* **What to do**
Keep only the lines where "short" appears.

Stored data entries:
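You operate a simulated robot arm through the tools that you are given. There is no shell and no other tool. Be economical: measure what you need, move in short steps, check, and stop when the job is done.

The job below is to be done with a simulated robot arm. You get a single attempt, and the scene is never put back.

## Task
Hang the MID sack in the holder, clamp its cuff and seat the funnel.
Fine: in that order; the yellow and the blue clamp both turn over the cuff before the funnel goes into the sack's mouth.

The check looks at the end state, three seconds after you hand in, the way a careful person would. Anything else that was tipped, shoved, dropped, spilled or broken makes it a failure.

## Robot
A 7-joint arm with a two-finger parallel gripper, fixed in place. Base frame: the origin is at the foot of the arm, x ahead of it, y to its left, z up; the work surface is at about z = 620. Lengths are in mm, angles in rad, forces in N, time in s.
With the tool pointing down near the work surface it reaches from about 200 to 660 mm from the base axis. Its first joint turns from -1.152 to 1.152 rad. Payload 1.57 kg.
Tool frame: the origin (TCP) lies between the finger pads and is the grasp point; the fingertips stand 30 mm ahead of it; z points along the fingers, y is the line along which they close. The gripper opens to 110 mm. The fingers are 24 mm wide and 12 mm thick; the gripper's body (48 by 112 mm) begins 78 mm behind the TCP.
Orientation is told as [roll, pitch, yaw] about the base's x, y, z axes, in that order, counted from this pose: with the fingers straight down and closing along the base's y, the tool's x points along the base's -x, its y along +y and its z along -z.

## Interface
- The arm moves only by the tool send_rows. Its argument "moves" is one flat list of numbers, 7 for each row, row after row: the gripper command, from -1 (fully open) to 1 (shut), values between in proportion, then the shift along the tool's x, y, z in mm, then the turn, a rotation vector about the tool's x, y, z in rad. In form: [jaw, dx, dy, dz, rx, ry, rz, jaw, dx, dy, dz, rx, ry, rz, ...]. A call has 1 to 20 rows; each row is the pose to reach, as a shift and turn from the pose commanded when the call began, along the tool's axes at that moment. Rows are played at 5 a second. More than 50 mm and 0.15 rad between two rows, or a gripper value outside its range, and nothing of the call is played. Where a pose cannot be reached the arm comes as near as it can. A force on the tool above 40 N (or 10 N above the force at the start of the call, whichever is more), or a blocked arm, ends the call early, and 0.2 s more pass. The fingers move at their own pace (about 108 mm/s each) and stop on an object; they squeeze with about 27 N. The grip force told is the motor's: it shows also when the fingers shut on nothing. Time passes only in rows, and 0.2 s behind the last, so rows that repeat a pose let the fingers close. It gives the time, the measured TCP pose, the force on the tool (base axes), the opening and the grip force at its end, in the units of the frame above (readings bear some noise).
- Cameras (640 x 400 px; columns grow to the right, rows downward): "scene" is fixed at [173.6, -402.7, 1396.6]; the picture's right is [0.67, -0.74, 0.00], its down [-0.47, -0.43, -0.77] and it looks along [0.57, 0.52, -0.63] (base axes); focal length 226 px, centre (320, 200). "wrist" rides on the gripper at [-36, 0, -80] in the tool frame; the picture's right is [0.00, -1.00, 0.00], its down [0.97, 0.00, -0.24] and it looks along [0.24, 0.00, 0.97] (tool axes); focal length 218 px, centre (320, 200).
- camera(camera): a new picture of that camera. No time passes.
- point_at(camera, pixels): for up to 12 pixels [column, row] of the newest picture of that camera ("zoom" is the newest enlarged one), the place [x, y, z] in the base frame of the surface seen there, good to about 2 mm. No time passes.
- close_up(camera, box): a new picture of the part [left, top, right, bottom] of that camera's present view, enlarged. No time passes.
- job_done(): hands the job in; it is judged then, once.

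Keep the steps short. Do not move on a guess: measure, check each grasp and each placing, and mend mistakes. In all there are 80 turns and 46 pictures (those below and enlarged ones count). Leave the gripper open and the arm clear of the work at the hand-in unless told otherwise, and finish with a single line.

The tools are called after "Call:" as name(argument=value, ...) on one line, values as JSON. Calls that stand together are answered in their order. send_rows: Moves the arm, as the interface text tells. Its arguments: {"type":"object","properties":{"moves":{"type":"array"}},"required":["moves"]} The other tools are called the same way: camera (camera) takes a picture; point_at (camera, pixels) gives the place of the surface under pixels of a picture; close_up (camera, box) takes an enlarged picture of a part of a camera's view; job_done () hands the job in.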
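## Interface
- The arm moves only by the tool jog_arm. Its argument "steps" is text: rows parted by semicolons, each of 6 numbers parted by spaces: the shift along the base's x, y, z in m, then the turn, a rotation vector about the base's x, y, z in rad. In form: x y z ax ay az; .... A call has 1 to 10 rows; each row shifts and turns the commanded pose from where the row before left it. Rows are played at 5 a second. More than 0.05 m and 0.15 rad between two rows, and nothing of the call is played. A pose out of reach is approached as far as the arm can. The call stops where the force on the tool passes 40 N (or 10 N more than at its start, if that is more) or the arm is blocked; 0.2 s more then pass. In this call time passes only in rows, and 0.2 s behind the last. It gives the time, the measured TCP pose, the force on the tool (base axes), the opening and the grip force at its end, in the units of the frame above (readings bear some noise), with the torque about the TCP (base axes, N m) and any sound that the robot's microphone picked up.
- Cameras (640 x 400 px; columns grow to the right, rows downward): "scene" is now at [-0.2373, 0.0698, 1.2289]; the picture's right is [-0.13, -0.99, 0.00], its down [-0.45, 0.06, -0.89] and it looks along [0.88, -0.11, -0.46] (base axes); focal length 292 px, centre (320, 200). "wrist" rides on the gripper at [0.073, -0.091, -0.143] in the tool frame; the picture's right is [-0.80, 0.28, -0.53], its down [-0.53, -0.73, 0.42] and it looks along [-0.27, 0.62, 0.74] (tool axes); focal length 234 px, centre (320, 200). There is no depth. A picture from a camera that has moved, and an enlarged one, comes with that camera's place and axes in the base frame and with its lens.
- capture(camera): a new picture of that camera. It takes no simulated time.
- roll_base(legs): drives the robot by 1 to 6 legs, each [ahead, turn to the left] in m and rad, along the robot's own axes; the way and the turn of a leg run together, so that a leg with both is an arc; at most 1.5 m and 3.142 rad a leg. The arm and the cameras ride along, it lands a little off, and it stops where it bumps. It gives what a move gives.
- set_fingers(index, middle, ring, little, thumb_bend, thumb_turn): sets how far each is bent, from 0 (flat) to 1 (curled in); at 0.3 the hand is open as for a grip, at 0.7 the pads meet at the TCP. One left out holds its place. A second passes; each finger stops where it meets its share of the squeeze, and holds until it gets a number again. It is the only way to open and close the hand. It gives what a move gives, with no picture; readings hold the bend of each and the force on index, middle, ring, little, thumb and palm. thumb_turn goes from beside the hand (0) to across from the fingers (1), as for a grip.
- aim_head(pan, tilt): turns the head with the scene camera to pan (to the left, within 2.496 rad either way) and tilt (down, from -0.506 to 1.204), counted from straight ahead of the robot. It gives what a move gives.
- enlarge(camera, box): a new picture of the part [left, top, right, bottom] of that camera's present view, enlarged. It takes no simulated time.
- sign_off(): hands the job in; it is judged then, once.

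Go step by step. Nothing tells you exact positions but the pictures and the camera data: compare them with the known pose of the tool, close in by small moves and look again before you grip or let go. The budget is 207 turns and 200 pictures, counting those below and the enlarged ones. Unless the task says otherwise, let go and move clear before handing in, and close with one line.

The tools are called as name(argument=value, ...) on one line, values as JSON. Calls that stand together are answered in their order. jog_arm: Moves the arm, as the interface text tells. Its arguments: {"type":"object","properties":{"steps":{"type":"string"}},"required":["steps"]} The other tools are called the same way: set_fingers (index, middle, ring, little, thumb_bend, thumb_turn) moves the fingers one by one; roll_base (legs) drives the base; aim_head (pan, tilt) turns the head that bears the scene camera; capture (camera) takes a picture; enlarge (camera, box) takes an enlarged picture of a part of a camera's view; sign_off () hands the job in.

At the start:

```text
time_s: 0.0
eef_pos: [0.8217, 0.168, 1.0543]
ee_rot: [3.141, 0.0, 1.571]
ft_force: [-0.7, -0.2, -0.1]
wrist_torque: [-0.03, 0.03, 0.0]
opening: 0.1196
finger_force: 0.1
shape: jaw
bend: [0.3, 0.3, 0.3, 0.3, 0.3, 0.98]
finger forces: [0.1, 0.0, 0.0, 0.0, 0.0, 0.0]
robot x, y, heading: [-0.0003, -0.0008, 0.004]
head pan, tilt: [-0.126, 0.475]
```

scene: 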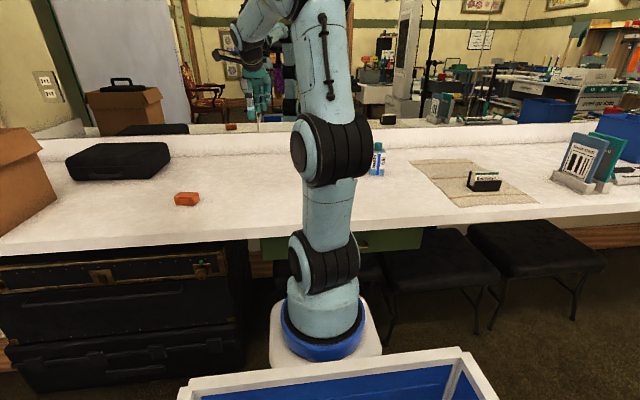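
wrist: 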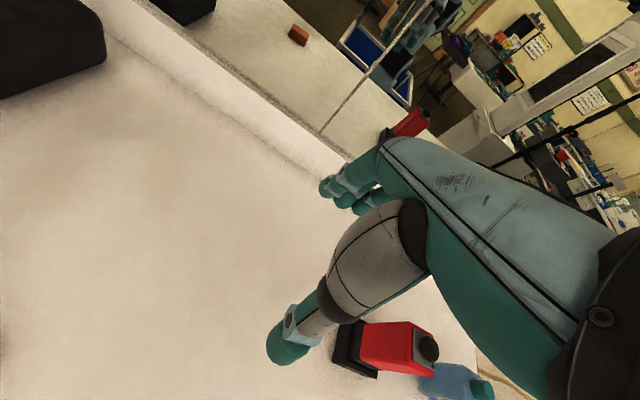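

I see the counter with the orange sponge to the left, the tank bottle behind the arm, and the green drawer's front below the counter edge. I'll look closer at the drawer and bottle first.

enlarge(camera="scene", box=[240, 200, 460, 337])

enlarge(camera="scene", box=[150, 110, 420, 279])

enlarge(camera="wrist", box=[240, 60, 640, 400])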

* **Exercise output**
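You operate a simulated robot arm through the tools that you are given. There is no shell and no other tool. Be economical: measure what you need, move in short steps, check, and stop when the job is done.
Keep the steps short. Do not move on a guess: measure, check each grasp and each placing, and mend mistakes. In all there are 80 turns and 46 pictures (those below and enlarged ones count). Leave the gripper open and the arm clear of the work at the hand-in unless told otherwise, and finish with a single line.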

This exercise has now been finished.